Asia is getting used to living with Donald Trump's broadsides, though it can't shrug them off completely. Many people are unnerved, but not panicked, by his latest exchange of threats with North Korean leader Kim Jong Un. The US president dialed up the rhetoric last week at the United Nations, saying his country would "totally destroy North Korea" if forced to defend itself or its allies.

"If (German leader) Angela Merkel were US president and she said those words at the UN, then I would have been worried," said Huh Doo-won, a 38-year-old South Korean school teacher in Seoul. "But this was Trump, so I am not.
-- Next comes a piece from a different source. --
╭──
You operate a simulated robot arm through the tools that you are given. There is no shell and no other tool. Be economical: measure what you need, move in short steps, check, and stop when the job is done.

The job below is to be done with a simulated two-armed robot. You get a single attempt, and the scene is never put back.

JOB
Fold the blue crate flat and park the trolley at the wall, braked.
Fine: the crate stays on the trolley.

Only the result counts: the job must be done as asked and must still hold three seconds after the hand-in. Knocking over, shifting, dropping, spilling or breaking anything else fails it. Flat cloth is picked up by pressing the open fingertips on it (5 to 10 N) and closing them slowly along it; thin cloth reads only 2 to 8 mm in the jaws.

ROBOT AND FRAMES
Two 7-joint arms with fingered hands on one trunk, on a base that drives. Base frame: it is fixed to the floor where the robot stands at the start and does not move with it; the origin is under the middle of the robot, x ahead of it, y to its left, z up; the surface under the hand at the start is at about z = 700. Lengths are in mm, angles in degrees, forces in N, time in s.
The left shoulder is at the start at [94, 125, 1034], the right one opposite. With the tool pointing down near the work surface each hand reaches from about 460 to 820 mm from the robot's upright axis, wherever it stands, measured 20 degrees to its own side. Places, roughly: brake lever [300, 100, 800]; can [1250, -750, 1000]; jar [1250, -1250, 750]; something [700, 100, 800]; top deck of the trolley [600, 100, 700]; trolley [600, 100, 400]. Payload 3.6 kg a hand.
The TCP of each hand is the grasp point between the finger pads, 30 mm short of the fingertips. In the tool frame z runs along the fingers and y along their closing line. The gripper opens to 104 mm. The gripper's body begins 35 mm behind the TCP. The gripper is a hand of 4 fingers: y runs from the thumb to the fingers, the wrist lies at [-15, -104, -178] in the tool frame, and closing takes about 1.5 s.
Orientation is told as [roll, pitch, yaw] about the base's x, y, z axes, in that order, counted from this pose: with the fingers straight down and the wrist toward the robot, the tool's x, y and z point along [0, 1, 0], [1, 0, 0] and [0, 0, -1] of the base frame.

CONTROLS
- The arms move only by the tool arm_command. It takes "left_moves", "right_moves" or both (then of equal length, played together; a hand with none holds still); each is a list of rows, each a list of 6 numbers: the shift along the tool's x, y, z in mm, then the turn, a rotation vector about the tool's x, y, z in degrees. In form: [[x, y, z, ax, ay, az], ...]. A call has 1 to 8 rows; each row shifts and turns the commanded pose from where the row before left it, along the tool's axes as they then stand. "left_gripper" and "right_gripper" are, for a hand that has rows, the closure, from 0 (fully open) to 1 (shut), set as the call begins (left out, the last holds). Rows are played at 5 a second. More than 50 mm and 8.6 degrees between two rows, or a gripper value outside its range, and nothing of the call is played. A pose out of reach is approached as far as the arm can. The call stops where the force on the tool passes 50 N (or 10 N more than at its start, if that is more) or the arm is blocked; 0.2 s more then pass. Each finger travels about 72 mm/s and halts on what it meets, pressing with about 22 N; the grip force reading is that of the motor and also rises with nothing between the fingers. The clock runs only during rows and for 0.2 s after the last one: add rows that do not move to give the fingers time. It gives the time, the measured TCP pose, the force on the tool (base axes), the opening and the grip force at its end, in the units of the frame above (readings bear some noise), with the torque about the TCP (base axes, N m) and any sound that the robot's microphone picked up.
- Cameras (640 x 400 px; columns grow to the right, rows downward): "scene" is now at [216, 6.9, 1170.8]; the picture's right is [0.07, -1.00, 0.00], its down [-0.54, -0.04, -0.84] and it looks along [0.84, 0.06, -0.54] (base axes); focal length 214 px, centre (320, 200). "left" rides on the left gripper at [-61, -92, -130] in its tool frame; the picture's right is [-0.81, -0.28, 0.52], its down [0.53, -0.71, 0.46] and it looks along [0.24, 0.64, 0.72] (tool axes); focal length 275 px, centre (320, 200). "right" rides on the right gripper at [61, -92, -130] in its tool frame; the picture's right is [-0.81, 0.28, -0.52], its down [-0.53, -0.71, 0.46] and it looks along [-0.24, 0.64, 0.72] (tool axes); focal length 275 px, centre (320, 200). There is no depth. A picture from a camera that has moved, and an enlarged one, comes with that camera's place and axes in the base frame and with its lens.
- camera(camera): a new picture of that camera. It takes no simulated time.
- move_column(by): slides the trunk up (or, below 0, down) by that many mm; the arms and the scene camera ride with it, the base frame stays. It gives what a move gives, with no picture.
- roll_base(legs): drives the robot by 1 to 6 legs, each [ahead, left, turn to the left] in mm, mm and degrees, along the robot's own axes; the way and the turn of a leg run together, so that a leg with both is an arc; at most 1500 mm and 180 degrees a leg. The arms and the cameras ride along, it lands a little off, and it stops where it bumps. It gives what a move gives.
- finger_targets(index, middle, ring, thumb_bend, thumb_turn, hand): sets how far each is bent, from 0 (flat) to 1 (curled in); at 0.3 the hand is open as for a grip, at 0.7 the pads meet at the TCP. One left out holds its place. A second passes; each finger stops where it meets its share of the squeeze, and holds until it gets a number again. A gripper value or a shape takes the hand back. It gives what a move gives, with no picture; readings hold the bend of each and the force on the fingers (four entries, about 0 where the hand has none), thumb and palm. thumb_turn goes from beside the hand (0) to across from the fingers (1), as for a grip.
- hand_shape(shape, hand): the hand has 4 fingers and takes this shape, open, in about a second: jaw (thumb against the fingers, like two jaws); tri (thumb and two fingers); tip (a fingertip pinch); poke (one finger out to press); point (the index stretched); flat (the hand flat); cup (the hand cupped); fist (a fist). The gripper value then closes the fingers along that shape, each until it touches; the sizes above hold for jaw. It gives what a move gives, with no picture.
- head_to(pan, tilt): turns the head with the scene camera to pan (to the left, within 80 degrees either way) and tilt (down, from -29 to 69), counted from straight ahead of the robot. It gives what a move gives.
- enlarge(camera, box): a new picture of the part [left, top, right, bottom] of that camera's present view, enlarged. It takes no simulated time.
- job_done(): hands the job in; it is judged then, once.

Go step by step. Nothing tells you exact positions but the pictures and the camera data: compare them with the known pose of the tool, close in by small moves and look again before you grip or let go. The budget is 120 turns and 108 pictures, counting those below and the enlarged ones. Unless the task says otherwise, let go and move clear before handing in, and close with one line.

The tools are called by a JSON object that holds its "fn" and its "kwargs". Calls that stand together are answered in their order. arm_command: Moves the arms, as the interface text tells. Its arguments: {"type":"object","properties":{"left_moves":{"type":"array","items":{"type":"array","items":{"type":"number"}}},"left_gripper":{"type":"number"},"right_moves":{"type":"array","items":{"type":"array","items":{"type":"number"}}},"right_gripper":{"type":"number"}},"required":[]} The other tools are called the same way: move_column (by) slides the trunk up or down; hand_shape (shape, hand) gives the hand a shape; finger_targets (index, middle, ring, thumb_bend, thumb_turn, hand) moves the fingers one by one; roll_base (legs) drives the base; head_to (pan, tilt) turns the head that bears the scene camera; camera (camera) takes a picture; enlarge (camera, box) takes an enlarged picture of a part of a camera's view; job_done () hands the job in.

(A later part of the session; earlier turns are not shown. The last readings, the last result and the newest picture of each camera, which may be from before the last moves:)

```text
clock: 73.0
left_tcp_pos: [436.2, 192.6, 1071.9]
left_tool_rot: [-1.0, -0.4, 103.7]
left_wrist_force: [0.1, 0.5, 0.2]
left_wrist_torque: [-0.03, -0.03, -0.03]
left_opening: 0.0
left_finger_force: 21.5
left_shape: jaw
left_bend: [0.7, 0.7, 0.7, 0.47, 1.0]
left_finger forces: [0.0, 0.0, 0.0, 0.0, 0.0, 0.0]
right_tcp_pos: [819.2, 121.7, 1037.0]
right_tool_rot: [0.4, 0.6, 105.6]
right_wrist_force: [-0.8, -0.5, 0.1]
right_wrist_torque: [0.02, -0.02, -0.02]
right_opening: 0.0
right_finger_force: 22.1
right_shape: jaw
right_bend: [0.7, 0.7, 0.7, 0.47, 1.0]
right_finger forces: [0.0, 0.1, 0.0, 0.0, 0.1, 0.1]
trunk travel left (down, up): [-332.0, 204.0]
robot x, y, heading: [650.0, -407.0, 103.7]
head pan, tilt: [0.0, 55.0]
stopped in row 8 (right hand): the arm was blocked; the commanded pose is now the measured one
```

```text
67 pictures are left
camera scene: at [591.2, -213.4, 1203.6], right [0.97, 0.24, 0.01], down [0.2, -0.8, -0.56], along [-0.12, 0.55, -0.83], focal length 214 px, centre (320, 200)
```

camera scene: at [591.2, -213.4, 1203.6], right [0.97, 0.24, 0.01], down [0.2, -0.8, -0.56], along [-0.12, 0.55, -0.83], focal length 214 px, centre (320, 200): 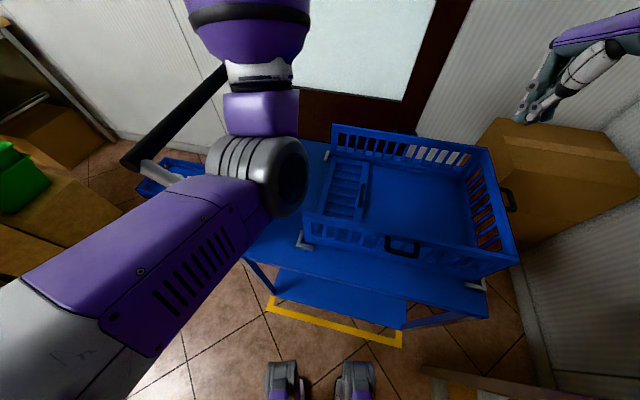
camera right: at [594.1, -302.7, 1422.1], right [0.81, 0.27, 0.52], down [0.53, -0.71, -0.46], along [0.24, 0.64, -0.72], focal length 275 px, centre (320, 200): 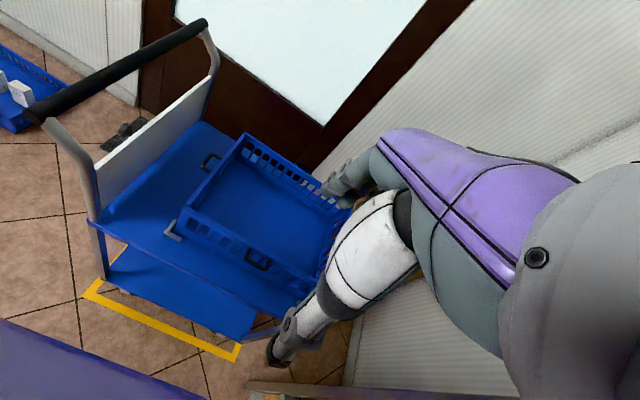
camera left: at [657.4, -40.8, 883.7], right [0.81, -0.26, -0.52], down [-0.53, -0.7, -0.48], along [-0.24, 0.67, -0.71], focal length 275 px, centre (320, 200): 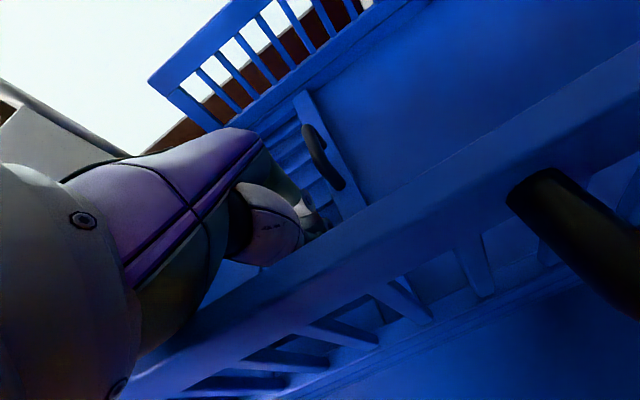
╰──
Trump clearly likes to make bombastic comments to please his domestic supporters . ... It's similar to the talk about building a wall on the border with Mexico. You doubt whether his words will ever be put into action."

Trump has followed through on at least one promise: To pull the United States out of a 12-nation trade agreement, the TransPacif­ic Partnershi­p. But his talk of demanding more for US base costs has given way to administra­tion pledges to uphold America's commitment­s to defend both Japan and South Korea. His suggestion of using US policy on Taiwan as leverage with China evaporated after it was roundly criticized.

Chinese and Japanese officials have generally avoided comment on Trump's combative words, while South Korea has sought to play them down. The language may have been more heated in the UN speech, but the thrust of his message on North Korea was unchanged, and South Korea and Japan both welcomed it.

"It was nothing more or less than what has been said before," said Du Hyeogn Cha, a visiting scholar at the Asan Institute for Policy Studies in Seoul.

Others did take Trump to task for his undiplomat­ic language.

The Global Times, a Chinese Communist Party newspaper, wrote: "This is not what one expects from a US president." A liberal South Korean newspaper, Kyunghyang Shinmun, said that Trump had insulted the UN by speaking like a gang leader.

"It's not Twitter, it's a speech in the United Nations General Assembly," said Hiro Aida, a Japanese analyst and author who has researched the Trump phenomenon in America. "That's a concern, I think, for Japanese, because it may trigger a negative reaction from North Korea. We don't know what kind of reaction, because the leader himself, Kim Jong Un, is a very unpredicta­ble person."